══ Selected excerpt

| Sheikh Raed Salah is an outspoken cleric from Israel's Arab minority (File) |
OCCUPIED JERUSALEM (Agencies) Raed Salah, an outspoken cleric from Israel's 20-percent Arab minority, was convicted of disorderly conduct and assault after scuffles with police who confronted protesters during engineering work near Islam's third holiest site.
Palestinians complained excavations at the site threatened the foundations of al-Aqsa. Israel said the work was intended to shore up the structures against natural erosion.
Israel captured Jerusalem's Old City and the rest of Arab East Jerusalem from Jordanian control in 1967. Since then, many Muslims have voiced fears, despite Israeli denials, that Jews may seek to take over the al-Aqsa compound, an area Jews revere as the site of their destroyed Biblical temples.
Clashes around al-Aqsa three months ago, during which Saleh was also detained, were the latest of many over the site, which remains at the heart of particularly thorny disputes between Israel and the Palestinians over control of Jerusalem.

════
══ Given information

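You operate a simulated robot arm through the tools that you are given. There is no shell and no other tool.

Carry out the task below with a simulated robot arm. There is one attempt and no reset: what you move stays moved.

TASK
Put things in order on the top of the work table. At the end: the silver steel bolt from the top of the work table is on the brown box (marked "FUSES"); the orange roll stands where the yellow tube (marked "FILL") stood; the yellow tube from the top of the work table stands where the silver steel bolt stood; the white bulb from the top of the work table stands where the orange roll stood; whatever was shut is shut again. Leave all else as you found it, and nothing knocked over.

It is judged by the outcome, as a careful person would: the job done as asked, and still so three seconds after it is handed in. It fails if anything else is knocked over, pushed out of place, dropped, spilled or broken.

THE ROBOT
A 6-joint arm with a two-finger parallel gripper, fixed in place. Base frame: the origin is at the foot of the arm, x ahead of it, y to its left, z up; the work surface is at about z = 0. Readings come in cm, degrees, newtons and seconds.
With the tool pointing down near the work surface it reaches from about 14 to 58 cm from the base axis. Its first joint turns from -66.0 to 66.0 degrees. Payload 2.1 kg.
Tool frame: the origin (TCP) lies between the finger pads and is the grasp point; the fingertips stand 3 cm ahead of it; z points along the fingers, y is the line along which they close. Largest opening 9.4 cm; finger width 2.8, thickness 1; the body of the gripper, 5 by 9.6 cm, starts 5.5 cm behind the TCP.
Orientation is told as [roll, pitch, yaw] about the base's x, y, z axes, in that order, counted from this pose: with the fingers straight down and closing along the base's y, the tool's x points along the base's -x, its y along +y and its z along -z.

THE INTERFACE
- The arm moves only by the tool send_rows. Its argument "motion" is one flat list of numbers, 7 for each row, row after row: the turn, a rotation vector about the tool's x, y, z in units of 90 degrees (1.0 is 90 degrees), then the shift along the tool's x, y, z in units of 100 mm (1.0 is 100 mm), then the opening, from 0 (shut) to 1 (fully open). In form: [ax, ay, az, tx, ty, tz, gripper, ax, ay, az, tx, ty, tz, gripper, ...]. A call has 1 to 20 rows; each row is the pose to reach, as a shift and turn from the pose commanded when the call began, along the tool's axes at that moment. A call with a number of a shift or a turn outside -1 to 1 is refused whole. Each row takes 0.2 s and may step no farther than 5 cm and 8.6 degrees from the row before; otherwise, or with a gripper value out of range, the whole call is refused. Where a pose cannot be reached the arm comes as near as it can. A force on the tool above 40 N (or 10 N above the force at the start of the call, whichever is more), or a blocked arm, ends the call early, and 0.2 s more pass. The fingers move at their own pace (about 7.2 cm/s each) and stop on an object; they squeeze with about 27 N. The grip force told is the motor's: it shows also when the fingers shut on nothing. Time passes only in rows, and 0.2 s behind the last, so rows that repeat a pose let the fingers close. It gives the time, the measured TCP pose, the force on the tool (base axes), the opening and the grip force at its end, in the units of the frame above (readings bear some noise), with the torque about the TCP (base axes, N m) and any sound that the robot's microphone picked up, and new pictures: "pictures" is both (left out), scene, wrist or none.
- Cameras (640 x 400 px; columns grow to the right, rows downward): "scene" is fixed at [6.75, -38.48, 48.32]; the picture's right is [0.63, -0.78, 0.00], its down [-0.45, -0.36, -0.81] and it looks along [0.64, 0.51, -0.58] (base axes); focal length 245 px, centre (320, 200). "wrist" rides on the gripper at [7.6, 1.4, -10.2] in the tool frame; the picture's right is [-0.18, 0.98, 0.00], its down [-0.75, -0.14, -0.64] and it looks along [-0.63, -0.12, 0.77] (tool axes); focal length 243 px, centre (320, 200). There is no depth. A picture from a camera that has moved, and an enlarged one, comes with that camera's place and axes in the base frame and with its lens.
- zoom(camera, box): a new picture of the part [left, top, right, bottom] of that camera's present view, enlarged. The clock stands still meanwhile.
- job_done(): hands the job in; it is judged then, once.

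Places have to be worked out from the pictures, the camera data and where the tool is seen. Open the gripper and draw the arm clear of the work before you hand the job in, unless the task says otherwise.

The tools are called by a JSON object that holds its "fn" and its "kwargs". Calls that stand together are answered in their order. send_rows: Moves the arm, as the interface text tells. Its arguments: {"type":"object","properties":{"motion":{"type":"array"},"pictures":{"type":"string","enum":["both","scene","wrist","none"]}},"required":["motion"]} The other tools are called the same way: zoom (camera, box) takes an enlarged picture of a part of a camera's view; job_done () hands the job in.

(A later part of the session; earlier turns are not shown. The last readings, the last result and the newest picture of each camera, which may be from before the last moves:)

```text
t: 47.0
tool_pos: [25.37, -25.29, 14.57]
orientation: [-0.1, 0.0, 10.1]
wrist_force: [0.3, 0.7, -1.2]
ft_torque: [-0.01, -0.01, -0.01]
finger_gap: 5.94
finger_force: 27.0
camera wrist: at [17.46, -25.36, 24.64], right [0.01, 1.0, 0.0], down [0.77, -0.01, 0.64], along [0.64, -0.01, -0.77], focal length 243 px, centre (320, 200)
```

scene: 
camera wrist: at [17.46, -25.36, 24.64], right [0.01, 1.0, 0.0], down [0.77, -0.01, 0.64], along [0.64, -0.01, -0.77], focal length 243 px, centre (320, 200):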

════

_Written instruction 1_
In the selected excerpt, find "Clashes around al-Aqsa" and reproduce everything up to and including "control of Jerusalem.".
_Written instruction 2_
Give the continuation of the selected excerpt.

_Right answer 1_
Clashes around al-Aqsa three months ago, during which Saleh was also detained, were the latest of many over the site, which remains at the heart of particularly thorny disputes between Israel and the Palestinians over control of Jerusalem.

_Right answer 2_
The Jerusalem Magistrate's Court sentenced Salah to nine months in jail for the 2007 incident, to begin next month. He received an additional suspended sentence of six months.
Salah's lawyer said he would consider an appeal.
"The Israeli state, which is occupying al-Aqsa, is trying to distract from its real crime and to satisfy the mood in Israel by convicting the honorable Sheikh Salah," attorney Khaled Zabarqa told Reuters.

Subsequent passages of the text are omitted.